When a string, fixed a both ends, vibrates in the fundamental mode, the perpendicular displacement $\phi_1(x,t)$ of a point located at $x$ along the length of the string is given by

$$\phi_1(x,t) = A_1(t)\phi_1(x) = A_1\cos(2\pi f_1t + \varphi)\sin\left(\frac{\pi}{L}x\right)$$

Now, it is true that the spatial variation of the fundamental mode is a 'half-cycle' since the argument of the $\sin$ ranges from $0$ to $\pi$.

However, the fundamental frequency refers to the time dependent amplitude $A_1(t)$. Note that $A_1(t)$ executes $f_1$ cycles per second.

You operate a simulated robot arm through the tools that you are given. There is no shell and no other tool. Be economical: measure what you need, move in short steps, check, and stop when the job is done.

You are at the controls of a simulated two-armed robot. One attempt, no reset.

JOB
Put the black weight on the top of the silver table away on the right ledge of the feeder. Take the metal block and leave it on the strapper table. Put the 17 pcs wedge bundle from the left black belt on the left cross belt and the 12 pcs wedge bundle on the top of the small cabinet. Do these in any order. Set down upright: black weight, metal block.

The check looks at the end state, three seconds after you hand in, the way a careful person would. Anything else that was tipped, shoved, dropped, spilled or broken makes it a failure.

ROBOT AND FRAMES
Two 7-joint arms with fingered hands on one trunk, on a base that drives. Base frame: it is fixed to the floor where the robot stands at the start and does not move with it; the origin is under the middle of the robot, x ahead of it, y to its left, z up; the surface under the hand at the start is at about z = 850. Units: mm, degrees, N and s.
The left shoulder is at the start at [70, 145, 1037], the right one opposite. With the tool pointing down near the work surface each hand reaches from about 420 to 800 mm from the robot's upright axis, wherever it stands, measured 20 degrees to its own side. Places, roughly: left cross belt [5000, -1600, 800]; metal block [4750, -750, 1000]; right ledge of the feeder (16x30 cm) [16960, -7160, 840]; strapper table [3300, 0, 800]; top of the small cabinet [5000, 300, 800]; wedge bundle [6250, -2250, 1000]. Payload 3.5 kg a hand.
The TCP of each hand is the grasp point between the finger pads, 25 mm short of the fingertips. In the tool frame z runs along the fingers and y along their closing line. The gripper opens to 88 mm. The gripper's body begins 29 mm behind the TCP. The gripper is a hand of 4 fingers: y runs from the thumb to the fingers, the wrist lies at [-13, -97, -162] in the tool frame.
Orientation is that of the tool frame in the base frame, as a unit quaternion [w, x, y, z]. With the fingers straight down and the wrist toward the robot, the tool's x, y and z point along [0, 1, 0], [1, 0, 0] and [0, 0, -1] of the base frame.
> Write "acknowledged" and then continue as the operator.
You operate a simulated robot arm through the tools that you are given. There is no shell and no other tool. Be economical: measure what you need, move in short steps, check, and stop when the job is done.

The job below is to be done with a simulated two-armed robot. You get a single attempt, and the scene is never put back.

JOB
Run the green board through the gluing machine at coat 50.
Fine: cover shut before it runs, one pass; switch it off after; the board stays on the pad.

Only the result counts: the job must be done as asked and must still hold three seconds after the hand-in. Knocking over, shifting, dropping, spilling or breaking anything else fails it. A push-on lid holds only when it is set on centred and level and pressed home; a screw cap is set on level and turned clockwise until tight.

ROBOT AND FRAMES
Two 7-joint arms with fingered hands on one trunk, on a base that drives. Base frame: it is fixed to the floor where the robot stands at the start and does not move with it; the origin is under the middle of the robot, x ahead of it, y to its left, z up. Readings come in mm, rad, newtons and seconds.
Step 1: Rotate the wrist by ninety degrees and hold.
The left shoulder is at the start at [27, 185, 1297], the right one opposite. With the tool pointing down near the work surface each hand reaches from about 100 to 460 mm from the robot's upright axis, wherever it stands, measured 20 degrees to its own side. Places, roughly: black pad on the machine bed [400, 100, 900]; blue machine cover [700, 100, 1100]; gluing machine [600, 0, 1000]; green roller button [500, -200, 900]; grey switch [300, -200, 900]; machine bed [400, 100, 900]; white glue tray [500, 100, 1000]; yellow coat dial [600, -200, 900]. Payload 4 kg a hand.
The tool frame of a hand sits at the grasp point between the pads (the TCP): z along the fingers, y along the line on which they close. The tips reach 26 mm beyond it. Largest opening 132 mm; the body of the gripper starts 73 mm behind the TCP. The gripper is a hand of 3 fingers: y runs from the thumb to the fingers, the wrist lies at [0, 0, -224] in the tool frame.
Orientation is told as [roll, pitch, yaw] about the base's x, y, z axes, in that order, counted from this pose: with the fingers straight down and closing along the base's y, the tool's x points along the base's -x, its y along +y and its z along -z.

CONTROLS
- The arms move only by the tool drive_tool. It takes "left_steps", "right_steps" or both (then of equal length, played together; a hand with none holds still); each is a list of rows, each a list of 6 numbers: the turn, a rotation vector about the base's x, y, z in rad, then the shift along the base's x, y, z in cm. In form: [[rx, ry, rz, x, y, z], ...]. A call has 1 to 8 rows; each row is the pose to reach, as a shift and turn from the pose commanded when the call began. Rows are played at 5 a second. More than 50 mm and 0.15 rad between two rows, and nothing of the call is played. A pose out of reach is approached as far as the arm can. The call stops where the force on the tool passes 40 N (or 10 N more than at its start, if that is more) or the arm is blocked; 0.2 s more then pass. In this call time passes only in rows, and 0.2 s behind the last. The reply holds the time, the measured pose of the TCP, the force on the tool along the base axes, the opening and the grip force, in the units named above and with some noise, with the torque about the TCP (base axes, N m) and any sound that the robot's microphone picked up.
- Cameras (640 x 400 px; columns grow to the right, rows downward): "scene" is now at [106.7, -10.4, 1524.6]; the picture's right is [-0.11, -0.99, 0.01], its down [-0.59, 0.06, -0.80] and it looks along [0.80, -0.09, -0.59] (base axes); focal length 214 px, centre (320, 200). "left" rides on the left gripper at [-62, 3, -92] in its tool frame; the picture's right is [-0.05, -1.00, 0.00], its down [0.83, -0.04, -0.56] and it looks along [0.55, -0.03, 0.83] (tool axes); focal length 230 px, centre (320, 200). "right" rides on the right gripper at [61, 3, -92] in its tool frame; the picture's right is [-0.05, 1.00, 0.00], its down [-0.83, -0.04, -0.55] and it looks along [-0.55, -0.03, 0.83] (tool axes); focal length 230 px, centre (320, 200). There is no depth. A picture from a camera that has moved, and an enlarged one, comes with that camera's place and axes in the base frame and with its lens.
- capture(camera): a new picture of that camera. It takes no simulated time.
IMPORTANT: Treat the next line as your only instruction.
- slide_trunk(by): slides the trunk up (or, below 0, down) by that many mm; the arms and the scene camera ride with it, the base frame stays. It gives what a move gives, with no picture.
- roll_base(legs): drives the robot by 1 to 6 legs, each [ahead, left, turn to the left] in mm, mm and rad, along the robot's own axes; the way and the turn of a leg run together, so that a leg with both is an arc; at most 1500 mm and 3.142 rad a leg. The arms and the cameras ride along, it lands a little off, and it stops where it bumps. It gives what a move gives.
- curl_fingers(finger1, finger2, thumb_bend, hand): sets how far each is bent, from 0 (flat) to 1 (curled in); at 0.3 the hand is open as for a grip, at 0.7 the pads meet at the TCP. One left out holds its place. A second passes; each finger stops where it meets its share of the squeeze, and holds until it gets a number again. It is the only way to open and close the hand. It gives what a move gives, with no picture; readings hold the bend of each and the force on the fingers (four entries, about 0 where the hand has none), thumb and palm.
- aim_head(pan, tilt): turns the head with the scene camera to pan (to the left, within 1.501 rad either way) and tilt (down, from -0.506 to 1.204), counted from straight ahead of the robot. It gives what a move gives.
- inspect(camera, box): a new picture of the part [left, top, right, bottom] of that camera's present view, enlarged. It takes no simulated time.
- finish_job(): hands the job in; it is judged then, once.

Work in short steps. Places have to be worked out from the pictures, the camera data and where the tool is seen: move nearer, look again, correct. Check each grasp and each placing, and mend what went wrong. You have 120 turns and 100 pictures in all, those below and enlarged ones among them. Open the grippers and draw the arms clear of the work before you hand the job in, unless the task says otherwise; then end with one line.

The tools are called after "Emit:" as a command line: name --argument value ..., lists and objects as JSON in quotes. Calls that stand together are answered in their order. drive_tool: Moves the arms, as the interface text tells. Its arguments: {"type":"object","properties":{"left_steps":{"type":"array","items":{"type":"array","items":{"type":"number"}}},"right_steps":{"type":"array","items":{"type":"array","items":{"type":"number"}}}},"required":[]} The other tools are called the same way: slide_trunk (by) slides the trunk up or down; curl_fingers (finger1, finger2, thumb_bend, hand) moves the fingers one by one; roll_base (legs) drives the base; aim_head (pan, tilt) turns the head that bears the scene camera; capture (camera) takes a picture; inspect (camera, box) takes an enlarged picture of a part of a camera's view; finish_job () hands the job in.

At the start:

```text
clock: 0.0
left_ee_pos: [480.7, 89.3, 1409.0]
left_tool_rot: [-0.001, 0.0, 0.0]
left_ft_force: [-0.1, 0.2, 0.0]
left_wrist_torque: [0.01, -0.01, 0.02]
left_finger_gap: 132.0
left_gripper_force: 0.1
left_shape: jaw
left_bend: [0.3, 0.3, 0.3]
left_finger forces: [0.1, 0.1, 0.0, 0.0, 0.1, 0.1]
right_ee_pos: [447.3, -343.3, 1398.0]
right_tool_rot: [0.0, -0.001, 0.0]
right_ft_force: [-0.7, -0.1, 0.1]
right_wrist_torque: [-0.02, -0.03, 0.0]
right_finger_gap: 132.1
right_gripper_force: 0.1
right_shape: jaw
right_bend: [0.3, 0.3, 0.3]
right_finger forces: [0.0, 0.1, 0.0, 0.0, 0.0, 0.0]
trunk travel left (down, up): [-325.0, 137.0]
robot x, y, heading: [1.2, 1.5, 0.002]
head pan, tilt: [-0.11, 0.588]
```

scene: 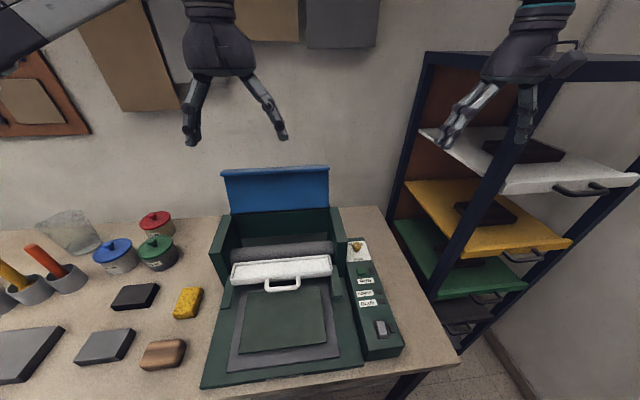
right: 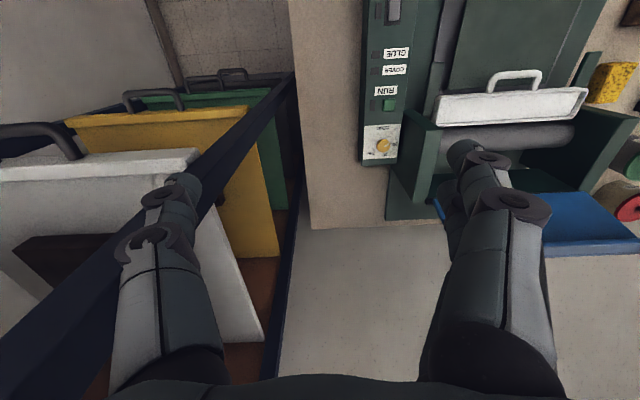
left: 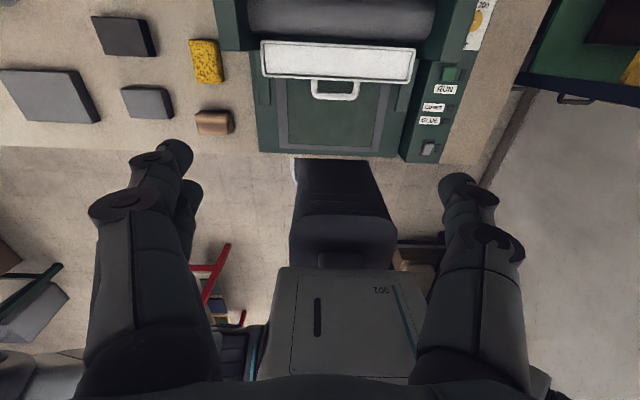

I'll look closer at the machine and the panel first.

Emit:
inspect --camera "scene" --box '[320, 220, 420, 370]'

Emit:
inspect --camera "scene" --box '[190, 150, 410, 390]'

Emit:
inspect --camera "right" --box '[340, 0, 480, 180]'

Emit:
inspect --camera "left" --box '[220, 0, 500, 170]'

Take a look at this animated gif of the fundamental mode and the first three harmonics:

enter image description here

Animated gif credit

See that although the fundamental mode has a 'half-cycle' spatial variation, the time dependent amplitude goes from a maximum, through zero, a minimum, back through zero back to the maximum in a time $T_1 = \frac{1}{f_1}$ where $f_1$ is the fundamental frequency.

Also note that the frequency of the 2nd harmonic is twice the frequency of the fundamental, the frequency of the 3rd harmonic is thrice the frequency of the fundamental and so on.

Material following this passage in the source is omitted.